Certains entretiens seront éminemment touchants et éclairants… Yaouyo, Nao… Sachiro et son image du pays natal, la violence qu’elle évoque quand elle parle des singes de Mandchourie… Keiko et son récit « troué de silences, poudre d’or délicatement appliquée sur les brisures et morceaux épars qu’elle avait décidé pour elle et pour nous d’assembler. » Certains évoquent leur angoisse diffuse de la fin du Japon pour d’autres, l’attentat a servi de révélateur… Un défilé de témoignages à décrypter pour comprendre le réel, japonais mais aussi personnel.
Les autres êtres qui peuplent le livre sont tout à fait silencieux. Ce sont des animaux. Des scolopendres, des araignées – et des singes. Amusant anagramme, singes et signes ! car les animaux sont des signaux plus que des signes.

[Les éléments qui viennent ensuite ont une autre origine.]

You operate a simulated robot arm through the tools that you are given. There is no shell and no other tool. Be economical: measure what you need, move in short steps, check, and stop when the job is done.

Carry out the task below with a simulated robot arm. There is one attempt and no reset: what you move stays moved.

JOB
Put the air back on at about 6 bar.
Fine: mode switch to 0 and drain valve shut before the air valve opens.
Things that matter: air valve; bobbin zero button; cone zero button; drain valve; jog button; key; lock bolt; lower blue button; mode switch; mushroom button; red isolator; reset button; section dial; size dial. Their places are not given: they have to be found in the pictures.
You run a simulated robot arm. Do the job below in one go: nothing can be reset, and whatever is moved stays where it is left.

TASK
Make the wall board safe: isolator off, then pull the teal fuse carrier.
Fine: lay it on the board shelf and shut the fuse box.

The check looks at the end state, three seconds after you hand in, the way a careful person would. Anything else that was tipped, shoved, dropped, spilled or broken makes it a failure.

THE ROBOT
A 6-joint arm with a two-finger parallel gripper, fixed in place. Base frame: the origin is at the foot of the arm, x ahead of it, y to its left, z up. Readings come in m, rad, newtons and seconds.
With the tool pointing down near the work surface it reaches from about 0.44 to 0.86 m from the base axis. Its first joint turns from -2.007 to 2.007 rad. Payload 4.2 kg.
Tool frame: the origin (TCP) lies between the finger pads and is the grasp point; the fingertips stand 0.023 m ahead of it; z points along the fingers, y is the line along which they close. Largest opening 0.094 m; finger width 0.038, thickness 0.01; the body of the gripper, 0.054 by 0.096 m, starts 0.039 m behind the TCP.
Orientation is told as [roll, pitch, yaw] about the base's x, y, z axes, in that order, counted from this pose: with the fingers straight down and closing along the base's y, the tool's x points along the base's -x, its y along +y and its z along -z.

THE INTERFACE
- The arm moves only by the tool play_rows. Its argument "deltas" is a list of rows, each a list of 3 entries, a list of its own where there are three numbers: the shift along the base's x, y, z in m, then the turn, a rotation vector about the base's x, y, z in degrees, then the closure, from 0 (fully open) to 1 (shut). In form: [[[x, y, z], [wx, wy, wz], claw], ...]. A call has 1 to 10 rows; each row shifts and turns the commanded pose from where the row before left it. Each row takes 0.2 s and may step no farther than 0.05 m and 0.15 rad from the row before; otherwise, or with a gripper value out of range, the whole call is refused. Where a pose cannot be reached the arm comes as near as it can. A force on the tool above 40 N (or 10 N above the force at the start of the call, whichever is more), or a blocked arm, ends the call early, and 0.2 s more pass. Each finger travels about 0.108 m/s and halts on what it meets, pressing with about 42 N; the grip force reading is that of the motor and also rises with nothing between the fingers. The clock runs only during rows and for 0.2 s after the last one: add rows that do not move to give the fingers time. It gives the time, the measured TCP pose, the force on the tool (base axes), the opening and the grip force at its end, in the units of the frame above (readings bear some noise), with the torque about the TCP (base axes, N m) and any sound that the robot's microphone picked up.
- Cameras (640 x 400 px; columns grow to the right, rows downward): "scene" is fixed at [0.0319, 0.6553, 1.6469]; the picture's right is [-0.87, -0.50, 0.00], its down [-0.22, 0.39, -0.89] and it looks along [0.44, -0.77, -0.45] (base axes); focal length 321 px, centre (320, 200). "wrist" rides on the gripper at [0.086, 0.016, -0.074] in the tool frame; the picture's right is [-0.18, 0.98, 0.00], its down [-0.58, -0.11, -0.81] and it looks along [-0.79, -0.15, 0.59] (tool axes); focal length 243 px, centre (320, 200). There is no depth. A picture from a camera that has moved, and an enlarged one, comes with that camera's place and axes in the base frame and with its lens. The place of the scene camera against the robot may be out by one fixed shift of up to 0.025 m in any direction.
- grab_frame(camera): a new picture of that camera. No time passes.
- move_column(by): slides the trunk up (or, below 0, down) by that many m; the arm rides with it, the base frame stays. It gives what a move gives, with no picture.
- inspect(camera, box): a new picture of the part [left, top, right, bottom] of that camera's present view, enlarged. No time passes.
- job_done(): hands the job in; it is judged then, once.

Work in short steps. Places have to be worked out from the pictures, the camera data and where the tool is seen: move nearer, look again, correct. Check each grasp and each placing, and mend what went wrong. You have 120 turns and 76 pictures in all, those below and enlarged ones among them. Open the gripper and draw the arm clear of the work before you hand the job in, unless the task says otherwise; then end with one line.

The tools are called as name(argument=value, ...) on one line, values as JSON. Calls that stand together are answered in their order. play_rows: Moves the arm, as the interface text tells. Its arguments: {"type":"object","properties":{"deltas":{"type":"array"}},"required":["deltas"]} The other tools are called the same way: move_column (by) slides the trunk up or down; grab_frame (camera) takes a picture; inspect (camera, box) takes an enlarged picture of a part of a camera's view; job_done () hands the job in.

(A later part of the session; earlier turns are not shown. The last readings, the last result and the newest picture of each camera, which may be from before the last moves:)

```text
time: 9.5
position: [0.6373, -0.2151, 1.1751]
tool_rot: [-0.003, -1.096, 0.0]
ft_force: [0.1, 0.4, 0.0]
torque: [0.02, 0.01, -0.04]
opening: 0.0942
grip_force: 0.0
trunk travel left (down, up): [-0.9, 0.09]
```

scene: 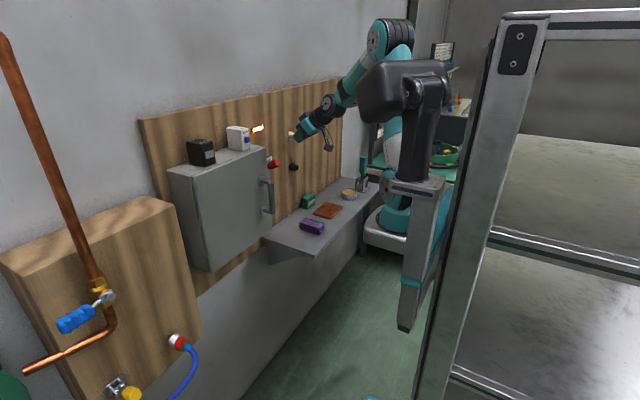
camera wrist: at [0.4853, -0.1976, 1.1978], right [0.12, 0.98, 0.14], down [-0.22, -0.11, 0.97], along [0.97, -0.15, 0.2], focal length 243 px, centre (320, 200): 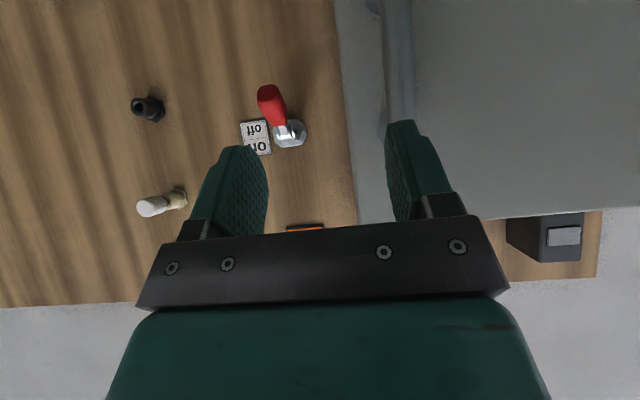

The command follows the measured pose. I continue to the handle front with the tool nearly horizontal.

On le voit et on sent ce qui va se passer, pas de ce qui a eu lieu. Ils tirent parfois le signal d’alarme avant même qu’on sente, nous, quoique ce soit.
Un roman qui déchiffre l’équivoque
Une très belle leçon de littérature contournant la mélancolie – qui ne sert réellement et factuellement à rien pour comprendre – pour lui préférer le jeu avec le réel, pas double, mais facétieux, art dont Olivia Rosenthal sait quoi faire pour faire (sou)rire, au moins, pour comprendre, ensuite.
Et puis, mener des entretiens, au Japon, essayer de comprendre une société traumatisée, nuancer la mémoire collective et individuelle, mais aussi l’oubli et les mensonges, la déformation de la réalité, c’est aussi rencontrer l’autre, accepter qu’ils nous disent de nous, digresser sur l’effet inattendu et comprendre, par ce qu’il dit sur lui, ce qu’il dit sur nous, profondément enfoui, aussi.
« À force de fouiller en vain le passé des autres, j’ai fini par admettre que je ne m’étais pas appliqué à moi-même ce travail d’anamnèse, que j’étais moi aussi floue, vague, que les principales étapes de mon existence s’étaient dissoutes dans le vide et le non-dit. »
« Un singe à ma fenêtre », d’Olivia Rosenthal
Ils lui parlent d’eux, elle leur parle pour se saisir elle-même et nous parle de tout ça en se disant « tu », donc nous parle de nous, aussi en nous parlant d’eux. Oui, il s’agit bien de révélation de l’autre, de soi, universelle….
« Sais-tu précisément ce que tu caches ? Ce que tu dois cacher ? Ce que tu ne dois montrer sous aucun prétexte ? Ne risques-tu pas, en le montrant, de découvrir que ton secret n’est pas aussi extraordinaire et terrible que tu le pensais ? Est-ce pour qu’il reste toujours aussi encombrant et douloureux que tu continues à le cacher ? »
« Un singe à ma fenêtre », d’Olivia Rosenthal
Ce qu’il en sortira, on ne sait pas, on verra, et avec ça, on réorganisera peut-être le réel arpenté, dans nos têtes.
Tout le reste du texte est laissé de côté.